Thursday, January 21, 2010

Making Sports Better

I love sports. I spend an inordinate amount of time writing, reading, watching and thinking about sports. Why? Because they don't matter. My life is filled with important issues that need my attention, like how I'm going to ever amount to anything or why we're out of pot. It's liberating to get wrapped up in something that, fundamentally, you don't needto care about. I'm choosing to care about something, and that's a choice I'm privileged to have.

Ludicrous sums of money have been poured into developing sports programming, enough that there's several 24-hour channels focused exclusively on them. The NFL is as good as it's been, the NBA is fantastic and the Yankees have only succeeded at buying a title one out of the past 10 years. Sports are really in a great place right now. That doesn't mean we can't make them better. Here are some ideas.

All-White Leagues
I can't honestly take credit for this one. That should go to Don "Moose" Lewis, who is taking the bold step of starting an all-white basketball league. See that picture of non-racist white person Steve Nash? With his magnificent hair and suit? With his socially acceptable hand gesture? That's what basketball ought to be like. While I love Lewis' passion, I feel like...how to put this...maybe he should have chosen a different sport? Baby steps? No? Okay, basketball it is. I would have started with something a little easier to de-integrate, like Badminton or Ultimate Frisbee. Mr. Lewis is on the right track here, because this isn't about hate. This is just about preferring your game a certain way. Mr. Lewis wants his league to be about "fundamental" basketball, not that crazy "street ball" where you jump and attack the rim and people actually want to watch you play.

Among the proposed rule changes:
1. No jumping. This is the most important rule.
2. No shot blocking. If people start trying to block shots, shooters will have to find a way to elevate their bodies above their defender. The defender obviously needs to respond, and suddenly we're back at jumping.
3. Passing is encouraged, but no-look passing is illegal. A player attempting a pass while not looking directly at his intended target will be assessed an offensive foul.
4. TEENY little shorts.
5. Hair must be moussed and parted. Ideally it'd be parted down the middle, but that's not in the rules. Hey, they're not Nazis.
6. No dunking. See rule #1. If you're tall enough to dunk with your feet on the floor, still no dunking.
7. No fast breaks. This inevitably causes sprinting, which puts us on a slippery slope to the J word. No, not them. They're basically white, so they can play. I meant jumping. Sprinting is a gateway activity; it's like the marijuana of exercise.

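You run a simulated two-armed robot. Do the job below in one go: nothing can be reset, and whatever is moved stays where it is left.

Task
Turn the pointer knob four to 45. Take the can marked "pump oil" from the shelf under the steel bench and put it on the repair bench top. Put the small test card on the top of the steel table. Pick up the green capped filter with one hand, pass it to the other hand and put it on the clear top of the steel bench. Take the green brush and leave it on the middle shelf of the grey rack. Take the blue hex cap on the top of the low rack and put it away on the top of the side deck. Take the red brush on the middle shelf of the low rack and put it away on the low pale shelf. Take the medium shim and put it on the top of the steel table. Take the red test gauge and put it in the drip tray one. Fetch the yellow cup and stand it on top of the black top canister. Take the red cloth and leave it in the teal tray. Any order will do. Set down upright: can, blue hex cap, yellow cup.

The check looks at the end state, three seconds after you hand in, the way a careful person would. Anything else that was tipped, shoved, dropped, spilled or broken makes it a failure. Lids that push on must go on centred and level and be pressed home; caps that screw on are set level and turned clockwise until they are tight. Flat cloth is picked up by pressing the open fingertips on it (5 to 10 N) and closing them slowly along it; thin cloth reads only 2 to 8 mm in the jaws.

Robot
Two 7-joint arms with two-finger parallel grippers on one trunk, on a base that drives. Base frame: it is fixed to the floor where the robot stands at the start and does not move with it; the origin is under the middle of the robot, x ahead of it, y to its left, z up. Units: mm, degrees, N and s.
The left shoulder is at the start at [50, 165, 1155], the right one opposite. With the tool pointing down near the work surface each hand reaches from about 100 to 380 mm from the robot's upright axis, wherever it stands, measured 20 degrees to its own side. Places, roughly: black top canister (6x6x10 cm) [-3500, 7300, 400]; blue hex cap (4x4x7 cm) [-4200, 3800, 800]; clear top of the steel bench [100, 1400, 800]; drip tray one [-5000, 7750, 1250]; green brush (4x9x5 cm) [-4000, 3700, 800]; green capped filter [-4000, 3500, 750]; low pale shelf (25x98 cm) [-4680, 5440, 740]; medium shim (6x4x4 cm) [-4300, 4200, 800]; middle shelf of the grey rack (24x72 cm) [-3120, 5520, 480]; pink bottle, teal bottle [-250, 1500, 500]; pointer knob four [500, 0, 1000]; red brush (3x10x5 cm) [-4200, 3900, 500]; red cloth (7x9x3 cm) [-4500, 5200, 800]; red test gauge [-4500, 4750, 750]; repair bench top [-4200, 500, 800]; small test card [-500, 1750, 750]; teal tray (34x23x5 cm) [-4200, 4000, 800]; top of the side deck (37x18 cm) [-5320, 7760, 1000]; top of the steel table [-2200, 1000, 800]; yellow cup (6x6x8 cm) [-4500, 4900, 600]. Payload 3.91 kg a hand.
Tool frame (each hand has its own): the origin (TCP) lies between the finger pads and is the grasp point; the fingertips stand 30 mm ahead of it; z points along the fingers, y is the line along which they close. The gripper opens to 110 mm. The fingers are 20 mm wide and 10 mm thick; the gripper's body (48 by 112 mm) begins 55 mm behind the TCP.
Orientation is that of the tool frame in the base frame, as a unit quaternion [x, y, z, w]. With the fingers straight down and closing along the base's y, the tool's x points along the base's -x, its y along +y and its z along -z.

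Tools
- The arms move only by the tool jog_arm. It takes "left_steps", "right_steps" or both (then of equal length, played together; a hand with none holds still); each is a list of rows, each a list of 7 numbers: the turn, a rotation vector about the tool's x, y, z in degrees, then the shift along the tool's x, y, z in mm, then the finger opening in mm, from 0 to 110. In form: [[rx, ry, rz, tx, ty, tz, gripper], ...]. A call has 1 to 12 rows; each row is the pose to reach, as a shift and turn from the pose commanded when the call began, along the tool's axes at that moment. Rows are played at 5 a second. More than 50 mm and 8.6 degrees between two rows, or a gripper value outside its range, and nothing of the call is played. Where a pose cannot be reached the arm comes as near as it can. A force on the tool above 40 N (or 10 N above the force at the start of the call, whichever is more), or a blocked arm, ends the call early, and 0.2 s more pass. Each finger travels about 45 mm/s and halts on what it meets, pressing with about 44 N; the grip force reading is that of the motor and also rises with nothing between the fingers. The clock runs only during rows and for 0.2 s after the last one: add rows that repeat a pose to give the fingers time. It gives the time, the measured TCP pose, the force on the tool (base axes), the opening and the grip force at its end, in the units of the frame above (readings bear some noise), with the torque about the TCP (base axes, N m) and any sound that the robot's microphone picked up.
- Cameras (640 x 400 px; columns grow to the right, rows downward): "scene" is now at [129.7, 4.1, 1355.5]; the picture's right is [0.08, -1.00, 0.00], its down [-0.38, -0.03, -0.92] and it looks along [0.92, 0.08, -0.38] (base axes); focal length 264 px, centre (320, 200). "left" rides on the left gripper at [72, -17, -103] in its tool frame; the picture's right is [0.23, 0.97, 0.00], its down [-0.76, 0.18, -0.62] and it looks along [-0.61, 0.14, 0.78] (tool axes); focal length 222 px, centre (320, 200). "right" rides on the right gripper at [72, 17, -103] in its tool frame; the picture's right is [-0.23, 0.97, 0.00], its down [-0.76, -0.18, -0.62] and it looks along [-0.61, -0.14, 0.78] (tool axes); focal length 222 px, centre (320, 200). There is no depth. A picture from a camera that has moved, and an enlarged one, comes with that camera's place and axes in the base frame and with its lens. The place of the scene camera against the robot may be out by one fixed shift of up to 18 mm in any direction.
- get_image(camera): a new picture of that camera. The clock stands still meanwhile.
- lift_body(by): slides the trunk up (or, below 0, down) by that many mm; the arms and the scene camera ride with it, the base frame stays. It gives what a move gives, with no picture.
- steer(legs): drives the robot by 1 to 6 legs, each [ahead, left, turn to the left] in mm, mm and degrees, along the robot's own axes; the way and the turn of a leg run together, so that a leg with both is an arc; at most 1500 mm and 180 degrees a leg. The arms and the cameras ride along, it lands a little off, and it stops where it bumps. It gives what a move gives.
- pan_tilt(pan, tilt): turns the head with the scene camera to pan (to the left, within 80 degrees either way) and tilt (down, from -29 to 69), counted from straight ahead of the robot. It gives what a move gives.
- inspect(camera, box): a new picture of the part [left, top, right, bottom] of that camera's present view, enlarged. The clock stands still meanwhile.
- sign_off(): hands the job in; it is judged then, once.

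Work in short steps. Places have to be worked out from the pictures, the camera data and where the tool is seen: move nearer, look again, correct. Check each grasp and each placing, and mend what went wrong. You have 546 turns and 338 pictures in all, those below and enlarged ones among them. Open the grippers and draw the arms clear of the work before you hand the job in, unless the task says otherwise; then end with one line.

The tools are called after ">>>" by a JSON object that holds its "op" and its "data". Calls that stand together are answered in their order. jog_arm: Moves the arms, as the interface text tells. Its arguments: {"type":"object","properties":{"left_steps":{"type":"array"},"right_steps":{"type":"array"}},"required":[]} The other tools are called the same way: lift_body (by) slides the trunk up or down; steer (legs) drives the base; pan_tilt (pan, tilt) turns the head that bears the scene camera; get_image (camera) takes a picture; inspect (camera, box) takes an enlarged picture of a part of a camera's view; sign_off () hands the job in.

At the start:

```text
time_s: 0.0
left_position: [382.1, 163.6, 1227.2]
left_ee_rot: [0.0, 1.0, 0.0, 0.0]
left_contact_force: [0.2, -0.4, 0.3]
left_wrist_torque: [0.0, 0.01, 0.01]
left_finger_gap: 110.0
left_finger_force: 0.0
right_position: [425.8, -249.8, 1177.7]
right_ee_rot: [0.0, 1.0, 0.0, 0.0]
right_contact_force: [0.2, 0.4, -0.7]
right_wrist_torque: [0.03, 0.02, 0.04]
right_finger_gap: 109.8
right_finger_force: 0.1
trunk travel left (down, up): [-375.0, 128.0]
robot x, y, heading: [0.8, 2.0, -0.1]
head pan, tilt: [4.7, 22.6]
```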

I am really excited about the possibilities afforded by this league. Dr. Lewis (he holds no postgraduate degree, but basketball innovators are always referred to as "Doctor." I don't make the rules) points out the three major threats in attending an NBA game: "Would you want to go to the game and worry about a player flipping you off or attacking you in the stands or grabbing their crotch?" I can see where he's coming from. He's just concerned for the integrity of the game. It's not at all like he believes black people are physically and sexually intimidating and is imprinting his own fears and insecurities all over his awesome basketball league. Let's salute this patriot and learn by his example.

Good Super Bowl Halftimes
I'm sure there are people out there who love The Who. I'm also sure that those people are into all kinds of fusty old rubbish and we shouldn't give a crap about them. You know what I've realized from discussing music with my fusty old roommate Rob? People who like classic rock don't buy classic rock. Why would they? The music they enjoy came out 30 years ago and they've owned it for just that long. They might go to see Bruce Springsteen because he takes them back to a special time; a time when things were simpler, when the country's moral fiber was intact and--most importantly--when their penises still worked.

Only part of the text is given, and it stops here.